:: Document ::
_ _ _ _ _
Le sénateur Nancy Ruth : Est-ce qu'il y a un moyen qui me permette de savoir quand la politique sera pleinement mise en œuvre et ce que ces petites phrases dans ce paragraphe que vous avez lu signifient véritablement? Je veux savoir qui vérifie et qui évalue les choses; comment nous savons que les choses sont faites; et qui sont ceux qui déterminent les critères pour y parvenir. J'ai vraiment beaucoup de difficulté à trouver comment les choses se font. Je crois savoir que c'était la même chose pour Mme Maria Minna lorsqu'elle siégeait au Comité des finances de la Chambre des communes. Elle aussi avait beaucoup de difficulté à comprendre ce qui se passait. Nous avons tous de la difficulté à savoir si c'est bien ce qui se produit et si la ministre Oda est vraiment disposée à respecter ses engagements. Je ne sais tout simplement pas comment les choses se font. Si vous pouviez envoyer au comité une réponse plus détaillée, je l'apprécierais beaucoup.
_ _ _ _ _
:: What you have to do ::
Continue the document that opens with "Le sénateur Nancy".
_ _ _ _ _
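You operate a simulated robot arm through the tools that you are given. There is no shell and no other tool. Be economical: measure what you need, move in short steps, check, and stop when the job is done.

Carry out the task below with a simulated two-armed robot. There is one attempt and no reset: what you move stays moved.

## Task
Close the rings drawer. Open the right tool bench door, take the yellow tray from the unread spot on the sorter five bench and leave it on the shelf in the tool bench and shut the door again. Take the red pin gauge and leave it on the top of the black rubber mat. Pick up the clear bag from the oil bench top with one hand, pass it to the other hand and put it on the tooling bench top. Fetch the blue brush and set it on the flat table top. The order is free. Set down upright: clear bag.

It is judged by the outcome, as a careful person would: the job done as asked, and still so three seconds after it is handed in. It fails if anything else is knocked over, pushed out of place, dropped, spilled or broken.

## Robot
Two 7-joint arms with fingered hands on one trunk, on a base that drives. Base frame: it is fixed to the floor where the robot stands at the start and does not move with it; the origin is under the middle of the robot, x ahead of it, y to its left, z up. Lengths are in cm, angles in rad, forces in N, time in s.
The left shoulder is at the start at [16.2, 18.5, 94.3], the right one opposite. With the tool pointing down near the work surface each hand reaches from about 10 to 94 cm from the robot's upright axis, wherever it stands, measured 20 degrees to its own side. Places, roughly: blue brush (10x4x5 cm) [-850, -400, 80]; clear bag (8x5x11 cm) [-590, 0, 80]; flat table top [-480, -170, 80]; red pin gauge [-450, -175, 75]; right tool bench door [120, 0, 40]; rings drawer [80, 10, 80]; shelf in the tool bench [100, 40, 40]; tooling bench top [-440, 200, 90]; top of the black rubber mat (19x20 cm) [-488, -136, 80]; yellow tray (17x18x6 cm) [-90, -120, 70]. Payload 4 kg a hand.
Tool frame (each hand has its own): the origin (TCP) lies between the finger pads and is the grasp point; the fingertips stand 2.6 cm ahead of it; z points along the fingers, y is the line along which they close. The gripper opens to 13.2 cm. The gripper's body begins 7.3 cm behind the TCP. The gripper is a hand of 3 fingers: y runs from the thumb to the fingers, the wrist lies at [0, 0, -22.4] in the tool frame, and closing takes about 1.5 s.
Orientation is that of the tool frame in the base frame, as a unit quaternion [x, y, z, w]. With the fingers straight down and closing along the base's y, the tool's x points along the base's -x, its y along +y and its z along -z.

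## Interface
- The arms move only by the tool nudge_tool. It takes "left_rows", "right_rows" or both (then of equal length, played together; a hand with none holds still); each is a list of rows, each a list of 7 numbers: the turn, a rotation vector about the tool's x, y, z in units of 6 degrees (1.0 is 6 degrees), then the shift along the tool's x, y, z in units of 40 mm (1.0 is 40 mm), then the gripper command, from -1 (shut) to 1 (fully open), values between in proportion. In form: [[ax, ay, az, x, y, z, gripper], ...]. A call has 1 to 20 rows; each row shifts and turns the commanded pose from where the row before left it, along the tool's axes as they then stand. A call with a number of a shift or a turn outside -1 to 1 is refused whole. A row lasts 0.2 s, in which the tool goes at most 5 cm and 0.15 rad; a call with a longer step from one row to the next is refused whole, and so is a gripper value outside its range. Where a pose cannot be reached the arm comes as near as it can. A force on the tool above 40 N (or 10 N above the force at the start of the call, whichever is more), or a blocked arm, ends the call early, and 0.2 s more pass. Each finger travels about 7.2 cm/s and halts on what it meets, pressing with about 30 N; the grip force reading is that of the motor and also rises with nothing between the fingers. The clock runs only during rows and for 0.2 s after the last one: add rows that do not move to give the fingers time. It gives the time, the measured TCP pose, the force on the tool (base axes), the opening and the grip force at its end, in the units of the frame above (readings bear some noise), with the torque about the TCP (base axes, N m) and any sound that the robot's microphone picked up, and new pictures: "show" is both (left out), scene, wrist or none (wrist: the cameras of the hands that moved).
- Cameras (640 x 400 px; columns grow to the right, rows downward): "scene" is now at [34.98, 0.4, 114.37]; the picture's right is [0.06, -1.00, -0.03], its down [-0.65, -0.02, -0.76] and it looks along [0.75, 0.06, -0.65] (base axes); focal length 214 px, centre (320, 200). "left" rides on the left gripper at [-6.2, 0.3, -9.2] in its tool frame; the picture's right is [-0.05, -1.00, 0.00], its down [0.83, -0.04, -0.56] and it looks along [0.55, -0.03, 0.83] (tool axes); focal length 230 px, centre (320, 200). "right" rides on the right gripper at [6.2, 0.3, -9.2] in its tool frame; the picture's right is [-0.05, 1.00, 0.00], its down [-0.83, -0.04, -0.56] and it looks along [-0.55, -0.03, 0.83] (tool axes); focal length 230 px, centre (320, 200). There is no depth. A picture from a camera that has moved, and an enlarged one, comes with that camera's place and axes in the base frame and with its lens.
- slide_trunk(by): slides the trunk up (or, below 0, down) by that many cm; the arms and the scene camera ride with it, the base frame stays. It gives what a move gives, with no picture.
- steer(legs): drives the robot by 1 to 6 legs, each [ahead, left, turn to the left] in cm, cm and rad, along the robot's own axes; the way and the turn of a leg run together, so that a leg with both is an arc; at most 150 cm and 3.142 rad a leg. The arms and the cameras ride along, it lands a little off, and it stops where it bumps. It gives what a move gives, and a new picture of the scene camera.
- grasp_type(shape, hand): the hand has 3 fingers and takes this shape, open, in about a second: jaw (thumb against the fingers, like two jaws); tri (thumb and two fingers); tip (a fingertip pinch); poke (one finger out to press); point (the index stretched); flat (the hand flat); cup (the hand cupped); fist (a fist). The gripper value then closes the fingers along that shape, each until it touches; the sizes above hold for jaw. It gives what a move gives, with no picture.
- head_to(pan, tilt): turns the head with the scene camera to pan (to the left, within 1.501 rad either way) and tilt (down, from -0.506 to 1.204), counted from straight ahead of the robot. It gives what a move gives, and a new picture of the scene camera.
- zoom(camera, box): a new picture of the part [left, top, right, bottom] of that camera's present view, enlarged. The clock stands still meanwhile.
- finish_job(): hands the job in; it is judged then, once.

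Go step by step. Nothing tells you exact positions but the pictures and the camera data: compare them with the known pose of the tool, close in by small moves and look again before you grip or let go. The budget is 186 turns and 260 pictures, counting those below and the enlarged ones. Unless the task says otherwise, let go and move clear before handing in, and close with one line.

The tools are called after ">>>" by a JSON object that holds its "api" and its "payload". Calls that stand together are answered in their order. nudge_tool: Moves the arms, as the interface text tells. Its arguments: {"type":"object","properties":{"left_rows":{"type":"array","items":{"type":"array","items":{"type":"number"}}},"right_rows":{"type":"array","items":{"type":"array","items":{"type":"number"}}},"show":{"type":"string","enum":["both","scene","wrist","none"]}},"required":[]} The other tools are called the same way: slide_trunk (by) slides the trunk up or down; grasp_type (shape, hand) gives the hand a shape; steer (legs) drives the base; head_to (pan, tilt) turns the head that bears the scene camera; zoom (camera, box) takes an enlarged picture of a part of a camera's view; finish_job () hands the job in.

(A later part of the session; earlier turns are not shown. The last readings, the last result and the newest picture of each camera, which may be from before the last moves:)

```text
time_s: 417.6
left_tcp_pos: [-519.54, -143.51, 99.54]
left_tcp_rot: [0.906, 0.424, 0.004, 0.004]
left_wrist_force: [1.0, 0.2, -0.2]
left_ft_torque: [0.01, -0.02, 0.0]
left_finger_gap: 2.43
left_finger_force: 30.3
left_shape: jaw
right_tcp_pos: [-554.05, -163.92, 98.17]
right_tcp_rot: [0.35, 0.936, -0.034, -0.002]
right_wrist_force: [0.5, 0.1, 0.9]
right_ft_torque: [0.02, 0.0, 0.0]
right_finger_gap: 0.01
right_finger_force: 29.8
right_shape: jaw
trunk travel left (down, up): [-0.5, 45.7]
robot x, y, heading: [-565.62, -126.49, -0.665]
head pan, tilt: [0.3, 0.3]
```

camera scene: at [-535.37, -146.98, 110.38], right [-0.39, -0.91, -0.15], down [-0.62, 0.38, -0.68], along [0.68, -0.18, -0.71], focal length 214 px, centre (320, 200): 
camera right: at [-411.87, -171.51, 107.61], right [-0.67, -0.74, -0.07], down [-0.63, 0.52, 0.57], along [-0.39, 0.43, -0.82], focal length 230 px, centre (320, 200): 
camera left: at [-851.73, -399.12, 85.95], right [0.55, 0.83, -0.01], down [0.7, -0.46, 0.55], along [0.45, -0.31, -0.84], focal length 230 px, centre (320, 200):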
_ _ _ _ _
:: Result of the task ::
M. Moloney : Je peux vous donner d'autres détails succincts qui expliqueront les choses. Premièrement, la Politique exige que les ministères soient plus précis quant aux résultats qu'ils veulent obtenir. Dans de nombreux programmes et activités spécifiques, dans tout le pays, il y aura des résultats axés sur l'égalité hommes-femmes et le ministère doit indiquer clairement au Parlement les objectifs qu'il cherche à atteindre. En vertu de la Politique, le ministère doit présenter un rapport clair au Parlement sur son taux de succès quant à l'atteinte de ces buts.

Deuxièmement, le Secrétariat du Conseil du Trésor examine tous les ministères pour voir si les résultats que ces derniers visent à atteindre sont conformes à ce que nous croyons être des décisions stratégiques. Nous examinons également la qualité de leurs rapports.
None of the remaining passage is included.